Transcripts of simulated robot work
++++++++++++++++++++

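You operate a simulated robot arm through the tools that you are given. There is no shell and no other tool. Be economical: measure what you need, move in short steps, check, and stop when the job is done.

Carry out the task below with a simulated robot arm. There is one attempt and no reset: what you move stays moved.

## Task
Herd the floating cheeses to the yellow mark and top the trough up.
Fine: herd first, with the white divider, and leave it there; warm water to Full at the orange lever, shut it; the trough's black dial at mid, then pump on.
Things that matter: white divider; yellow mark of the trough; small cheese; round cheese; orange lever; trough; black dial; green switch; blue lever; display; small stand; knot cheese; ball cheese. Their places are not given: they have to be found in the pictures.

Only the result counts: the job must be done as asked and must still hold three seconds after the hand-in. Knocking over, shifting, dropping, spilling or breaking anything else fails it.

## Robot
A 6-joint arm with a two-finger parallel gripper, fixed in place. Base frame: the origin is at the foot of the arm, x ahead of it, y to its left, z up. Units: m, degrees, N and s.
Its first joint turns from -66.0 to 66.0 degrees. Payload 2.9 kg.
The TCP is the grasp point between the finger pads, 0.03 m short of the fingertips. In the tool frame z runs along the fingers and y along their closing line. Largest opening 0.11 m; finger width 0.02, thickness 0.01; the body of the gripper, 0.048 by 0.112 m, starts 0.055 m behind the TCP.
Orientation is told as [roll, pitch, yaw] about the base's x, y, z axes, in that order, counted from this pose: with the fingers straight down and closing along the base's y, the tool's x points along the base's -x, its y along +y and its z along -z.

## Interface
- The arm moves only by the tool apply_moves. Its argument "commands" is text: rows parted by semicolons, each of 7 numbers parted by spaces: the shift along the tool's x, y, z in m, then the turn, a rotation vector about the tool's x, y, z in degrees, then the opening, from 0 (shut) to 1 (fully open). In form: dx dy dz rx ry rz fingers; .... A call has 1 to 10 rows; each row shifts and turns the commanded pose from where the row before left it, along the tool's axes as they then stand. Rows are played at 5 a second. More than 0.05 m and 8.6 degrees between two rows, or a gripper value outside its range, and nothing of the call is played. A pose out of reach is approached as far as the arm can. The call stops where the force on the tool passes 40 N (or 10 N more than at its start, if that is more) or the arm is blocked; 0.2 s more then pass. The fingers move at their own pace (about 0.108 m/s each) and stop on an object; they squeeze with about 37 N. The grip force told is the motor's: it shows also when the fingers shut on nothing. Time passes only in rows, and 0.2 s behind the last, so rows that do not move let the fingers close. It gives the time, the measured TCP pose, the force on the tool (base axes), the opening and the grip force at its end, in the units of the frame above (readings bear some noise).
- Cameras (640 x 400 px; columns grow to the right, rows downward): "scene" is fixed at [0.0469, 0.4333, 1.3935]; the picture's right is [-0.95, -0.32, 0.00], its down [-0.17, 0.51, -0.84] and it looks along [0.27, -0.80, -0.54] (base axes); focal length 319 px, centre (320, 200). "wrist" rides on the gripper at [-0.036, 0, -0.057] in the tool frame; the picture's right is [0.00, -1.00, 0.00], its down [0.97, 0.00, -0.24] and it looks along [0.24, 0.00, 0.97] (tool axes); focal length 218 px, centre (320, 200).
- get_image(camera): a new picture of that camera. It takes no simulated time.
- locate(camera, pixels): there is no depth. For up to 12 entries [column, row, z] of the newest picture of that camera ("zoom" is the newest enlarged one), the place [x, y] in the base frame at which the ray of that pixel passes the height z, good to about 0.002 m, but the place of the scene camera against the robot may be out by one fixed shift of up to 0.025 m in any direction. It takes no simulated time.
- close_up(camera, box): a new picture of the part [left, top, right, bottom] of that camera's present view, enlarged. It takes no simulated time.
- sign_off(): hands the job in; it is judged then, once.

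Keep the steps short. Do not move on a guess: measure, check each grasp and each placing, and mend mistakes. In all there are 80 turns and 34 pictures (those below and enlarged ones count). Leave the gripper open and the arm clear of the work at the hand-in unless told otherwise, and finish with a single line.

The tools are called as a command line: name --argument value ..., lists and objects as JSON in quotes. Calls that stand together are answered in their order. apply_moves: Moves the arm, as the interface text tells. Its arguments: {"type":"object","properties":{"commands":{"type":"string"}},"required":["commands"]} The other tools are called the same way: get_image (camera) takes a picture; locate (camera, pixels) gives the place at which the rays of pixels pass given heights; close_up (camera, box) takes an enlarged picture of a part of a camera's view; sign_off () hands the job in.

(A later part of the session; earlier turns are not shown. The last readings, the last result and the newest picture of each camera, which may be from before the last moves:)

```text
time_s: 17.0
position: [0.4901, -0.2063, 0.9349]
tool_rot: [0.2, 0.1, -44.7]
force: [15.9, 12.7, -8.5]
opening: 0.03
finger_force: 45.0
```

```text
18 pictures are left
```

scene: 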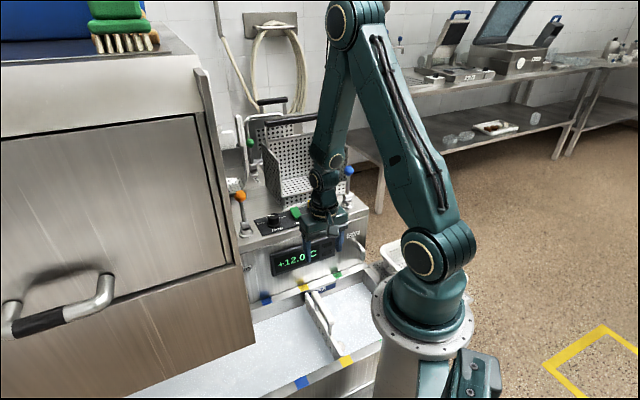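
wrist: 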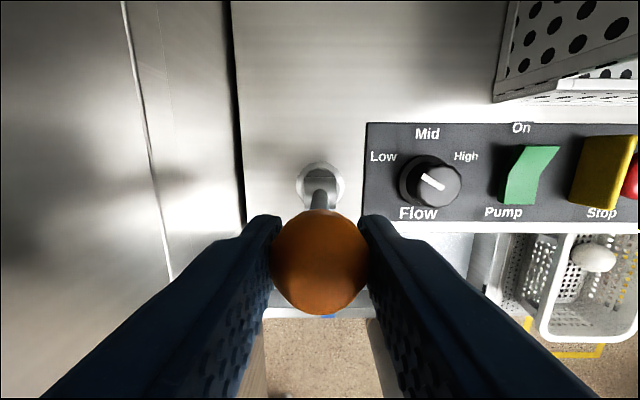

++++++++++++++++++++

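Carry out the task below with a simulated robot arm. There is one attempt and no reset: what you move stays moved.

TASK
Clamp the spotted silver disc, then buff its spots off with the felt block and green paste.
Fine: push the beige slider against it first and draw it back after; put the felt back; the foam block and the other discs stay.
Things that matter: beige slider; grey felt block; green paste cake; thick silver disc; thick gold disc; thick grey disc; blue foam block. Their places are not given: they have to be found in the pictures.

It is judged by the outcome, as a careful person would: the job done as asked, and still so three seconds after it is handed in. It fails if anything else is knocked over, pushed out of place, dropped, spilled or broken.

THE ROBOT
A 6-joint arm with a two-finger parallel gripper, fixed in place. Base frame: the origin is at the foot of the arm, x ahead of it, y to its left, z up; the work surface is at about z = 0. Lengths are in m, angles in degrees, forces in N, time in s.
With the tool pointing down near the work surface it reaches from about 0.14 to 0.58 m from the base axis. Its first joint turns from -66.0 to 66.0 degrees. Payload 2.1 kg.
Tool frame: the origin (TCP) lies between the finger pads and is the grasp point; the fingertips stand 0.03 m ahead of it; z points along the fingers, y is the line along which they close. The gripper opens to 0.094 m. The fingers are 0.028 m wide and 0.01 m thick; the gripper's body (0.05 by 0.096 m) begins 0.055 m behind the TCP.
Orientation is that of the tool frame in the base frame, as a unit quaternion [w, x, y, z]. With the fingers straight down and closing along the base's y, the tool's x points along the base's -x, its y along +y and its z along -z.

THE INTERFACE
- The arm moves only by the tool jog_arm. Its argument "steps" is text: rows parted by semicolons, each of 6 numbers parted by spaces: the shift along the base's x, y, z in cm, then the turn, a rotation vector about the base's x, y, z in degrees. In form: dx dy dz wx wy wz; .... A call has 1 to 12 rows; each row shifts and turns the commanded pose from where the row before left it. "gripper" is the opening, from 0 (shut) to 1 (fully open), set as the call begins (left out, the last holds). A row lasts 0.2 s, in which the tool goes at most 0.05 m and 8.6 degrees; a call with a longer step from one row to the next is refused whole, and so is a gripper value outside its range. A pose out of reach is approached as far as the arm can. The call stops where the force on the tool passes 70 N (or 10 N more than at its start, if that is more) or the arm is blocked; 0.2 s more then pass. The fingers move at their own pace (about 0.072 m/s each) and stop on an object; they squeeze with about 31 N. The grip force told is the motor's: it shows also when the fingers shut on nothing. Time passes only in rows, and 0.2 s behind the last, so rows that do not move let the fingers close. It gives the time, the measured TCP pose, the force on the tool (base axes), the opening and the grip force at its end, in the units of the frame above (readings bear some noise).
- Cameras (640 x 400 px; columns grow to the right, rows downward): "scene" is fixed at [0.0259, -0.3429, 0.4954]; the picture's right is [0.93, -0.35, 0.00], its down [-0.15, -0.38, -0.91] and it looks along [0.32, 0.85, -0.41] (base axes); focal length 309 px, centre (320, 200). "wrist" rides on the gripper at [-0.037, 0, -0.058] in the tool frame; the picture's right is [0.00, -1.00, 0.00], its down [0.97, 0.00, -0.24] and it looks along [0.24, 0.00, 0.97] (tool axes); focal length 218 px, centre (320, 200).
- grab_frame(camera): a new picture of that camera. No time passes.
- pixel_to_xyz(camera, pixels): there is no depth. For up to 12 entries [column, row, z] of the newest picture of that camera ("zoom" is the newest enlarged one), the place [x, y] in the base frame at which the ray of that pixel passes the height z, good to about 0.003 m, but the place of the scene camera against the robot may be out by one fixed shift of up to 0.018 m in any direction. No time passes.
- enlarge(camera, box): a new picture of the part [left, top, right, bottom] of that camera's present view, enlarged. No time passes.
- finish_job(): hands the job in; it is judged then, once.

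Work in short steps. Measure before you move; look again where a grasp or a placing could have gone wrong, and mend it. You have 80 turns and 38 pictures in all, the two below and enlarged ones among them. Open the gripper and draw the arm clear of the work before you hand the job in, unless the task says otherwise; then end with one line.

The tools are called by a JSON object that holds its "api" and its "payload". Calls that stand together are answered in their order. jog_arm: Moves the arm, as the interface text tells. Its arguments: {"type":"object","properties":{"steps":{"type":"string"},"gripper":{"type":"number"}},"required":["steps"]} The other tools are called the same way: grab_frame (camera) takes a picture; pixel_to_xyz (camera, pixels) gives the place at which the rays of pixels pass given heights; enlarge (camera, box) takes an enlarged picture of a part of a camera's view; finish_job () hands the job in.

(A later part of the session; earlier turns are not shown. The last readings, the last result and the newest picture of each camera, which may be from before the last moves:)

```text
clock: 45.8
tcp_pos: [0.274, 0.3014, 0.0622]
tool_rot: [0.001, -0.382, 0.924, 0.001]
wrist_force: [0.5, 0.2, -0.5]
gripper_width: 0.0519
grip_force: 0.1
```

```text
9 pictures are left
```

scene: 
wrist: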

++++++++++++++++++++

Which lines above run from the one containing "[0.0259, -0.3429, 0.4954];" down to the one containing "Work in short"? Repeat exactly those, both ends included, and nothing else. The answer is a Markdown table with a number under Position and the line under Text; leave empty lines out.

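| Position | Text |
|---|---|
| 1 | - Cameras (640 x 400 px; columns grow to the right, rows downward): "scene" is fixed at [0.0259, -0.3429, 0.4954]; the picture's right is [0.93, -0.35, 0.00], its down [-0.15, -0.38, -0.91] and it looks along [0.32, 0.85, -0.41] (base axes); focal length 309 px, centre (320, 200). "wrist" rides on the gripper at [-0.037, 0, -0.058] in the tool frame; the picture's right is [0.00, -1.00, 0.00], its down [0.97, 0.00, -0.24] and it looks along [0.24, 0.00, 0.97] (tool axes); focal length 218 px, centre (320, 200). |
| 2 | - grab_frame(camera): a new picture of that camera. No time passes. |
| 3 | - pixel_to_xyz(camera, pixels): there is no depth. For up to 12 entries [column, row, z] of the newest picture of that camera ("zoom" is the newest enlarged one), the place [x, y] in the base frame at which the ray of that pixel passes the height z, good to about 0.003 m, but the place of the scene camera against the robot may be out by one fixed shift of up to 0.018 m in any direction. No time passes. |
| 4 | - enlarge(camera, box): a new picture of the part [left, top, right, bottom] of that camera's present view, enlarged. No time passes. |
| 5 | - finish_job(): hands the job in; it is judged then, once. |
| 6 | Work in short steps. Measure before you move; look again where a grasp or a placing could have gone wrong, and mend it. You have 80 turns and 38 pictures in all, the two below and enlarged ones among them. Open the gripper and draw the arm clear of the work before you hand the job in, unless the task says otherwise; then end with one line. |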